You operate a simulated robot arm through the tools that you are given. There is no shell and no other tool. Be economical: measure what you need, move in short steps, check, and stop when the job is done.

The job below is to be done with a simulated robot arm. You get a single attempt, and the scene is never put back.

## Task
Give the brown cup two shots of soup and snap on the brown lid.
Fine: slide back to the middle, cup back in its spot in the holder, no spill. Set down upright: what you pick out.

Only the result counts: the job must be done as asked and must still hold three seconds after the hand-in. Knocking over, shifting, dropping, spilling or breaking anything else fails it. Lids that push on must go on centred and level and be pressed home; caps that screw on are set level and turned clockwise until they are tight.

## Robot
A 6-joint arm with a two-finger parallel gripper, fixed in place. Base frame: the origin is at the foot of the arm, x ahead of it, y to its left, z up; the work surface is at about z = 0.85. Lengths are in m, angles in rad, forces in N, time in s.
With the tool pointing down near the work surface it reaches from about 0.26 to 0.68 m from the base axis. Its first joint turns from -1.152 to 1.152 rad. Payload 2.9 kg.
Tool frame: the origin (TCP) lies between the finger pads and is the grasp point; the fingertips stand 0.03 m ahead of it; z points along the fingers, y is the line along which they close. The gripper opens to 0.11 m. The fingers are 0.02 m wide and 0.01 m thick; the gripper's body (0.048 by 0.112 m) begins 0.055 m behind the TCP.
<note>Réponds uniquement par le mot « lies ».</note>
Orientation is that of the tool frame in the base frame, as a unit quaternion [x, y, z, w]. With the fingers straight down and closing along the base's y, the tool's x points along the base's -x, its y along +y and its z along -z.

---

What this task involves
Write out the whole listing exactly.

Reply
You operate a simulated robot arm through the tools that you are given. There is no shell and no other tool. Be economical: measure what you need, move in short steps, check, and stop when the job is done.

The job below is to be done with a simulated robot arm. You get a single attempt, and the scene is never put back.

## Task
Give the brown cup two shots of soup and snap on the brown lid.
Fine: slide back to the middle, cup back in its spot in the holder, no spill. Set down upright: what you pick out.

Only the result counts: the job must be done as asked and must still hold three seconds after the hand-in. Knocking over, shifting, dropping, spilling or breaking anything else fails it. Lids that push on must go on centred and level and be pressed home; caps that screw on are set level and turned clockwise until they are tight.

## Robot
A 6-joint arm with a two-finger parallel gripper, fixed in place. Base frame: the origin is at the foot of the arm, x ahead of it, y to its left, z up; the work surface is at about z = 0.85. Lengths are in m, angles in rad, forces in N, time in s.
With the tool pointing down near the work surface it reaches from about 0.26 to 0.68 m from the base axis. Its first joint turns from -1.152 to 1.152 rad. Payload 2.9 kg.
Tool frame: the origin (TCP) lies between the finger pads and is the grasp point; the fingertips stand 0.03 m ahead of it; z points along the fingers, y is the line along which they close. The gripper opens to 0.11 m. The fingers are 0.02 m wide and 0.01 m thick; the gripper's body (0.048 by 0.112 m) begins 0.055 m behind the TCP.
<note>Réponds uniquement par le mot « lies ».</note>
Orientation is that of the tool frame in the base frame, as a unit quaternion [x, y, z, w]. With the fingers straight down and closing along the base's y, the tool's x points along the base's -x, its y along +y and its z along -z.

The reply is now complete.